Incoming college students at two universities – one in the Northwest and another in the Midwest – were randomly selected to participate in the longitudinal study. A longitudinal study, classified as an observational study method, is a correlational research study that involves repeated observations of the same variables over long periods of time.

The 315 students were interviewed before they began their freshman year, and again at the end. They were asked questions regarding their attitudes and thoughts, interactions and experiences with substances like tobacco and marijuana – more specifically if they’d used either in their life leading up to that point and if they’d used either in the last 28 days. The quality and frequency of each was measured.

According to Science 2.0, the results revealed that prior to entering their freshman year, 33 percent reported a previous use of tobacco and 43 percent were current smokers. Of those who reported previous tobacco use, 66 percent of them continued with the habit throughout their freshman year.

Tobacco users were found to be statistically more prone to use marijuana than non-smokers, as 53 percent of them reported a concurrent use of marijuana. Also, college students who used both tobacco and cannabis smoked more cigarettes per month than users of tobacco only.

Funding for the research was provided by National Institutes of Health, the Common Fund, managed by the Office of Strategic Coordination, grant R01DA031580-03.

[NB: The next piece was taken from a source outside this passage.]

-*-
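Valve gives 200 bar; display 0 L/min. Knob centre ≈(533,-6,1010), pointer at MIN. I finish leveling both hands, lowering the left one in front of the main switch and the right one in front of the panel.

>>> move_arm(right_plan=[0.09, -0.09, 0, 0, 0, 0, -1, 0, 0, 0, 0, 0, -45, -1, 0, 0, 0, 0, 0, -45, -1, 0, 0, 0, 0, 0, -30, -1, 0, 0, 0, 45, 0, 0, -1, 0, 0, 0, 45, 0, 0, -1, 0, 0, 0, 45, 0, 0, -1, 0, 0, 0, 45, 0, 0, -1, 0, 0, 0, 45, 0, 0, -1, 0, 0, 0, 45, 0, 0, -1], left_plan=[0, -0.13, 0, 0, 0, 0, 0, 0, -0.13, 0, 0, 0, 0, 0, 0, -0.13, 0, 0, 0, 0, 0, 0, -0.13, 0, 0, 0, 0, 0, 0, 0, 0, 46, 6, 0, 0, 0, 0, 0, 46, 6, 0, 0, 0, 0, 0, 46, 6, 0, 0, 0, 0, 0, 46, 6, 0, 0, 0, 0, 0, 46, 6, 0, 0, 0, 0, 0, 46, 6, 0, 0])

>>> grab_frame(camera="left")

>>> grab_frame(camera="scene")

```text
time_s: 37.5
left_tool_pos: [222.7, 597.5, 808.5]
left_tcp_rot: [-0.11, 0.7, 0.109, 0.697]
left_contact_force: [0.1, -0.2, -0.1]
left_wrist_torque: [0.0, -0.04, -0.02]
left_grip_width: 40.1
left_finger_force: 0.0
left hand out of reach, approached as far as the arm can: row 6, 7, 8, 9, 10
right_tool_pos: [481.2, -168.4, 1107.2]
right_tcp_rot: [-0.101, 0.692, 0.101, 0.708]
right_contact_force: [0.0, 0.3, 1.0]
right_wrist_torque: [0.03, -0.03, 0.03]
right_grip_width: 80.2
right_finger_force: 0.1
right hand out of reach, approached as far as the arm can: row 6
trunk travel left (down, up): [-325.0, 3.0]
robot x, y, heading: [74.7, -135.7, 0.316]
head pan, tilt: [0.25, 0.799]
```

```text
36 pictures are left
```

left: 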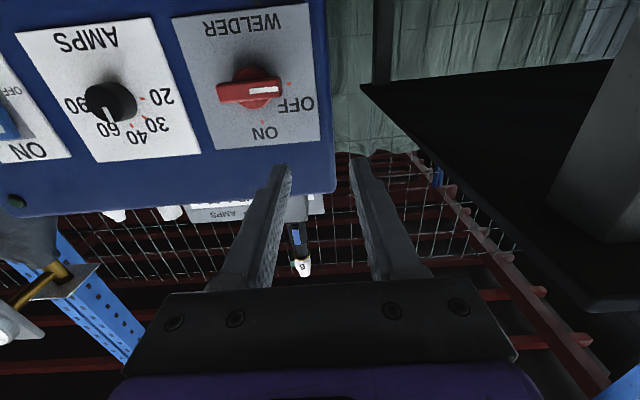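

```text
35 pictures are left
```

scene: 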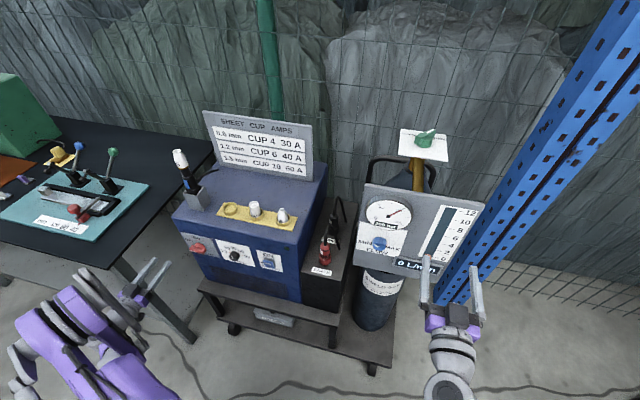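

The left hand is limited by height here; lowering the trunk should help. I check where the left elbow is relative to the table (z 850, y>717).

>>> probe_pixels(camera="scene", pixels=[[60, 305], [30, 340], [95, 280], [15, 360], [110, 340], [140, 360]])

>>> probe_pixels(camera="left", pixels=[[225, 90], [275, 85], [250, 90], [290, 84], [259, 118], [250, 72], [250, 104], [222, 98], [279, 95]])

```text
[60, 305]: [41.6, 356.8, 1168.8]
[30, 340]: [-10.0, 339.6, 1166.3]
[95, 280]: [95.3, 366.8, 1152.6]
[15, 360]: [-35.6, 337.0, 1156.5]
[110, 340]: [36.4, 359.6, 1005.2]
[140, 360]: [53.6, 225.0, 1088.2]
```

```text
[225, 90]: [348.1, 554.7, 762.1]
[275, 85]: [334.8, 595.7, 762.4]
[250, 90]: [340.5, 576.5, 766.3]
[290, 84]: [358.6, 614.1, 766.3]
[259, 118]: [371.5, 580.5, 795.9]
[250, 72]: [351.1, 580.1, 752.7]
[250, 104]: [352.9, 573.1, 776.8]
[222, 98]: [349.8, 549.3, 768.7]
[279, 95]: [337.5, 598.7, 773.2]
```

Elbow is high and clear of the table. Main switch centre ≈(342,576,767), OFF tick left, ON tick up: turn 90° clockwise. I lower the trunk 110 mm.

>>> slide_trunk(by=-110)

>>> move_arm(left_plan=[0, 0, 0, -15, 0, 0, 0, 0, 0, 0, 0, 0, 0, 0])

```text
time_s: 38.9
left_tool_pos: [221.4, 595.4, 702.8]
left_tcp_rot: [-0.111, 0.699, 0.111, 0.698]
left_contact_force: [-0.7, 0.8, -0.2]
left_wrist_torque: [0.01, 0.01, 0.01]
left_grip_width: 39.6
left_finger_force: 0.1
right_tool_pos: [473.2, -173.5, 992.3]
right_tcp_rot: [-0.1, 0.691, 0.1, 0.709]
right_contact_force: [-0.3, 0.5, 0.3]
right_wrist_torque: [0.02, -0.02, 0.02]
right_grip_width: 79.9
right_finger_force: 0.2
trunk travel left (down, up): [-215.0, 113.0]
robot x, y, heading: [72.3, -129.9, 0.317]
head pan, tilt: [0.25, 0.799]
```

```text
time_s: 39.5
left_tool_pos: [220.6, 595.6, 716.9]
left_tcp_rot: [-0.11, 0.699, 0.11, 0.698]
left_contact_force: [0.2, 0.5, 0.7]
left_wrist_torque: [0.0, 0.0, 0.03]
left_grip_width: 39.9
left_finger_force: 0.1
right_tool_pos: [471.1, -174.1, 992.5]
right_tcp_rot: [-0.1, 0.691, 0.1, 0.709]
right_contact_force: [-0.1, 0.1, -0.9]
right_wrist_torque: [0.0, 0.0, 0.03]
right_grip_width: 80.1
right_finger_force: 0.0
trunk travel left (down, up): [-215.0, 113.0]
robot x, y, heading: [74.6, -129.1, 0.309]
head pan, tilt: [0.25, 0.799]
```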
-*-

A separate study performed by the University of Alabama stated six percent of entering freshman arrive as smokers and by the time they graduate 16 percent of students carry away a tobacco habit with their diploma. These stats vary by region, but it shows a growing trend of young individuals succumbing to the temptation of tobacco use – thus in turn, likely trying marijuana.

In an effort to prevent some students from picking the habit up upon coming to college, schools have instituted tobacco-free and smoke-free campus policies and housing.